» EXERCISE:
Print the entire listing. Each line must match the original exactly.

» COLLECTED MATERIAL:
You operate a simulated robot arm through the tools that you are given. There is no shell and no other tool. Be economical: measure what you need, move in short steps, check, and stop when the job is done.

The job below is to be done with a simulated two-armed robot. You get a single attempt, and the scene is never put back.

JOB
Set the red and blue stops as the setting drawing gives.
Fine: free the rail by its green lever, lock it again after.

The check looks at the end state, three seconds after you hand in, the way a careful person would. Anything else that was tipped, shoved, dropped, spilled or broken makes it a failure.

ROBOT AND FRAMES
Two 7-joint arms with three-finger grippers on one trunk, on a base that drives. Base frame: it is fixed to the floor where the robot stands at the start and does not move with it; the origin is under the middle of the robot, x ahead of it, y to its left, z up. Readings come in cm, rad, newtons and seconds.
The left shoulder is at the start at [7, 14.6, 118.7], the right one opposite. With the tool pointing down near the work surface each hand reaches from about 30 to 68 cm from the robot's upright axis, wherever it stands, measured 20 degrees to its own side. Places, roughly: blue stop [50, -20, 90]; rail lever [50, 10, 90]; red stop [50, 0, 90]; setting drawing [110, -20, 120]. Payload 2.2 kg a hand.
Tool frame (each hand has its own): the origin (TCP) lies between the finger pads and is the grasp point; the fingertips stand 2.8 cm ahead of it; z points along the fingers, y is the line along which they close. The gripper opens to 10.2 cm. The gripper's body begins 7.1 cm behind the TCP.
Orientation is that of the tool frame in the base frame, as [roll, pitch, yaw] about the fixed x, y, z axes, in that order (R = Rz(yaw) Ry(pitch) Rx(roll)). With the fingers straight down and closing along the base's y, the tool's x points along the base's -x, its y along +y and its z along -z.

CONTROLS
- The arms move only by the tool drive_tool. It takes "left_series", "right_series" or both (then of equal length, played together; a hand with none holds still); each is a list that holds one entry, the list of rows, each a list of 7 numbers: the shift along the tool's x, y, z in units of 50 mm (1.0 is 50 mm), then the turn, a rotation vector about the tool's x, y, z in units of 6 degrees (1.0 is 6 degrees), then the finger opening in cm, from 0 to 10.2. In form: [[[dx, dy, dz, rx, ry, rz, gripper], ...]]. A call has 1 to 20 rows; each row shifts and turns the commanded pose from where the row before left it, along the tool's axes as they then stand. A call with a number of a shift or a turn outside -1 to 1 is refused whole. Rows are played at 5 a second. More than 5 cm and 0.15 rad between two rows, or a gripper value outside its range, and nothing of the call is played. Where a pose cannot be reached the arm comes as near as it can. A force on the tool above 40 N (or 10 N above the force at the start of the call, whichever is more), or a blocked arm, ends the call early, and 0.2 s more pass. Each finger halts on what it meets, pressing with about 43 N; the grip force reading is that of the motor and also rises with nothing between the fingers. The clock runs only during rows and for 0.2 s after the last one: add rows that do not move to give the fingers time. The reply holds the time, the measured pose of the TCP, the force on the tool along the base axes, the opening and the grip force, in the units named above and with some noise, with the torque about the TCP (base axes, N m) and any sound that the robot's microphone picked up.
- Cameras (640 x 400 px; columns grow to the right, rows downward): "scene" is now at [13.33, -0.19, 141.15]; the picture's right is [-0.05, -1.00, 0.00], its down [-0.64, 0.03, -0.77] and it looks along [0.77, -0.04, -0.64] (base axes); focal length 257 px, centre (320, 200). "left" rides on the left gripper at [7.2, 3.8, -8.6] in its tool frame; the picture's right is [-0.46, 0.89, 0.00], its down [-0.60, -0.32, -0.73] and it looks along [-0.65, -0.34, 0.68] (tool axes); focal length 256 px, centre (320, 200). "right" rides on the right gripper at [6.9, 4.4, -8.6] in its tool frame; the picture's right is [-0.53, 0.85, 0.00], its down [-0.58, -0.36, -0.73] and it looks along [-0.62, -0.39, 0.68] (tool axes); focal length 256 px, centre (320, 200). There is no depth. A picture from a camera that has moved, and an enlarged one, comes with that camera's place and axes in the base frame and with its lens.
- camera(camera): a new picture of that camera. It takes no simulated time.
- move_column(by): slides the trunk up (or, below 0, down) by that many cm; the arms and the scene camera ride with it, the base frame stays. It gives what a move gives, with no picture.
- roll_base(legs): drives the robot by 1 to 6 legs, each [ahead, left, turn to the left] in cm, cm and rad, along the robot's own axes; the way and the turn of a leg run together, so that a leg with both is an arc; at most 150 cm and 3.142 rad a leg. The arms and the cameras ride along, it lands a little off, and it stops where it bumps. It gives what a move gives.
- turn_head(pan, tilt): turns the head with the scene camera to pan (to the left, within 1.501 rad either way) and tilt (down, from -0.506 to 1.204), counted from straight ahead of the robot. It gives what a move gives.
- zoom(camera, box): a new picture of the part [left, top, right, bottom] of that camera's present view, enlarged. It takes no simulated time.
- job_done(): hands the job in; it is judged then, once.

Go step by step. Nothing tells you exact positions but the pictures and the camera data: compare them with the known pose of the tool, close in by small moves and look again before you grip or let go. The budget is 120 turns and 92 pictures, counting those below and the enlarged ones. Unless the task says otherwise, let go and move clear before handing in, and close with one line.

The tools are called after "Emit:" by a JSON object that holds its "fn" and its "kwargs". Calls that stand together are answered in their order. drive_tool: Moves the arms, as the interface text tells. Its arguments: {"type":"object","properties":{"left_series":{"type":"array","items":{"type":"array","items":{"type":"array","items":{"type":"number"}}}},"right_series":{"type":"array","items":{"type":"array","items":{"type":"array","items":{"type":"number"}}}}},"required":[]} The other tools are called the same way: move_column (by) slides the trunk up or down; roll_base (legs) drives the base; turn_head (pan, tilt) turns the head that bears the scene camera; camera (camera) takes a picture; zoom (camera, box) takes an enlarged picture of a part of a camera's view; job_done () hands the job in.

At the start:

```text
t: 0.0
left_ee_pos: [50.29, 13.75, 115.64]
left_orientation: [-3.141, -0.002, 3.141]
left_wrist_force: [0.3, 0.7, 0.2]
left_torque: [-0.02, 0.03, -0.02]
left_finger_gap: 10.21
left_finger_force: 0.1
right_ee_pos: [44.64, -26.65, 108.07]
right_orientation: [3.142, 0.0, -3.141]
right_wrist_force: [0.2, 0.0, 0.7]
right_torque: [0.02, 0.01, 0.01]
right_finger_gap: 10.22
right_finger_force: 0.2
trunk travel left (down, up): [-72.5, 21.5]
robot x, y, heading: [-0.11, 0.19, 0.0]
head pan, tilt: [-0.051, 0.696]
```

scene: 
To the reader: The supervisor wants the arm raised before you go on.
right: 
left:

» EXERCISE RESULT:
You operate a simulated robot arm through the tools that you are given. There is no shell and no other tool. Be economical: measure what you need, move in short steps, check, and stop when the job is done.

The job below is to be done with a simulated two-armed robot. You get a single attempt, and the scene is never put back.

JOB
Set the red and blue stops as the setting drawing gives.
Fine: free the rail by its green lever, lock it again after.

The check looks at the end state, three seconds after you hand in, the way a careful person would. Anything else that was tipped, shoved, dropped, spilled or broken makes it a failure.

ROBOT AND FRAMES
Two 7-joint arms with three-finger grippers on one trunk, on a base that drives. Base frame: it is fixed to the floor where the robot stands at the start and does not move with it; the origin is under the middle of the robot, x ahead of it, y to its left, z up. Readings come in cm, rad, newtons and seconds.
The left shoulder is at the start at [7, 14.6, 118.7], the right one opposite. With the tool pointing down near the work surface each hand reaches from about 30 to 68 cm from the robot's upright axis, wherever it stands, measured 20 degrees to its own side. Places, roughly: blue stop [50, -20, 90]; rail lever [50, 10, 90]; red stop [50, 0, 90]; setting drawing [110, -20, 120]. Payload 2.2 kg a hand.
Tool frame (each hand has its own): the origin (TCP) lies between the finger pads and is the grasp point; the fingertips stand 2.8 cm ahead of it; z points along the fingers, y is the line along which they close. The gripper opens to 10.2 cm. The gripper's body begins 7.1 cm behind the TCP.
Orientation is that of the tool frame in the base frame, as [roll, pitch, yaw] about the fixed x, y, z axes, in that order (R = Rz(yaw) Ry(pitch) Rx(roll)). With the fingers straight down and closing along the base's y, the tool's x points along the base's -x, its y along +y and its z along -z.

CONTROLS
- The arms move only by the tool drive_tool. It takes "left_series", "right_series" or both (then of equal length, played together; a hand with none holds still); each is a list that holds one entry, the list of rows, each a list of 7 numbers: the shift along the tool's x, y, z in units of 50 mm (1.0 is 50 mm), then the turn, a rotation vector about the tool's x, y, z in units of 6 degrees (1.0 is 6 degrees), then the finger opening in cm, from 0 to 10.2. In form: [[[dx, dy, dz, rx, ry, rz, gripper], ...]]. A call has 1 to 20 rows; each row shifts and turns the commanded pose from where the row before left it, along the tool's axes as they then stand. A call with a number of a shift or a turn outside -1 to 1 is refused whole. Rows are played at 5 a second. More than 5 cm and 0.15 rad between two rows, or a gripper value outside its range, and nothing of the call is played. Where a pose cannot be reached the arm comes as near as it can. A force on the tool above 40 N (or 10 N above the force at the start of the call, whichever is more), or a blocked arm, ends the call early, and 0.2 s more pass. Each finger halts on what it meets, pressing with about 43 N; the grip force reading is that of the motor and also rises with nothing between the fingers. The clock runs only during rows and for 0.2 s after the last one: add rows that do not move to give the fingers time. The reply holds the time, the measured pose of the TCP, the force on the tool along the base axes, the opening and the grip force, in the units named above and with some noise, with the torque about the TCP (base axes, N m) and any sound that the robot's microphone picked up.
- Cameras (640 x 400 px; columns grow to the right, rows downward): "scene" is now at [13.33, -0.19, 141.15]; the picture's right is [-0.05, -1.00, 0.00], its down [-0.64, 0.03, -0.77] and it looks along [0.77, -0.04, -0.64] (base axes); focal length 257 px, centre (320, 200). "left" rides on the left gripper at [7.2, 3.8, -8.6] in its tool frame; the picture's right is [-0.46, 0.89, 0.00], its down [-0.60, -0.32, -0.73] and it looks along [-0.65, -0.34, 0.68] (tool axes); focal length 256 px, centre (320, 200). "right" rides on the right gripper at [6.9, 4.4, -8.6] in its tool frame; the picture's right is [-0.53, 0.85, 0.00], its down [-0.58, -0.36, -0.73] and it looks along [-0.62, -0.39, 0.68] (tool axes); focal length 256 px, centre (320, 200). There is no depth. A picture from a camera that has moved, and an enlarged one, comes with that camera's place and axes in the base frame and with its lens.
- camera(camera): a new picture of that camera. It takes no simulated time.
- move_column(by): slides the trunk up (or, below 0, down) by that many cm; the arms and the scene camera ride with it, the base frame stays. It gives what a move gives, with no picture.
- roll_base(legs): drives the robot by 1 to 6 legs, each [ahead, left, turn to the left] in cm, cm and rad, along the robot's own axes; the way and the turn of a leg run together, so that a leg with both is an arc; at most 150 cm and 3.142 rad a leg. The arms and the cameras ride along, it lands a little off, and it stops where it bumps. It gives what a move gives.
- turn_head(pan, tilt): turns the head with the scene camera to pan (to the left, within 1.501 rad either way) and tilt (down, from -0.506 to 1.204), counted from straight ahead of the robot. It gives what a move gives.
- zoom(camera, box): a new picture of the part [left, top, right, bottom] of that camera's present view, enlarged. It takes no simulated time.
- job_done(): hands the job in; it is judged then, once.

Go step by step. Nothing tells you exact positions but the pictures and the camera data: compare them with the known pose of the tool, close in by small moves and look again before you grip or let go. The budget is 120 turns and 92 pictures, counting those below and the enlarged ones. Unless the task says otherwise, let go and move clear before handing in, and close with one line.

The tools are called after "Emit:" by a JSON object that holds its "fn" and its "kwargs". Calls that stand together are answered in their order. drive_tool: Moves the arms, as the interface text tells. Its arguments: {"type":"object","properties":{"left_series":{"type":"array","items":{"type":"array","items":{"type":"array","items":{"type":"number"}}}},"right_series":{"type":"array","items":{"type":"array","items":{"type":"array","items":{"type":"number"}}}}},"required":[]} The other tools are called the same way: move_column (by) slides the trunk up or down; roll_base (legs) drives the base; turn_head (pan, tilt) turns the head that bears the scene camera; camera (camera) takes a picture; zoom (camera, box) takes an enlarged picture of a part of a camera's view; job_done () hands the job in.

At the start:

```text
t: 0.0
left_ee_pos: [50.29, 13.75, 115.64]
left_orientation: [-3.141, -0.002, 3.141]
left_wrist_force: [0.3, 0.7, 0.2]
left_torque: [-0.02, 0.03, -0.02]
left_finger_gap: 10.21
left_finger_force: 0.1
right_ee_pos: [44.64, -26.65, 108.07]
right_orientation: [3.142, 0.0, -3.141]
right_wrist_force: [0.2, 0.0, 0.7]
right_torque: [0.02, 0.01, 0.01]
right_finger_gap: 10.22
right_finger_force: 0.2
trunk travel left (down, up): [-72.5, 21.5]
robot x, y, heading: [-0.11, 0.19, 0.0]
head pan, tilt: [-0.051, 0.696]
```

scene: 
To the reader: The supervisor wants the arm raised before you go on.
right: 
left:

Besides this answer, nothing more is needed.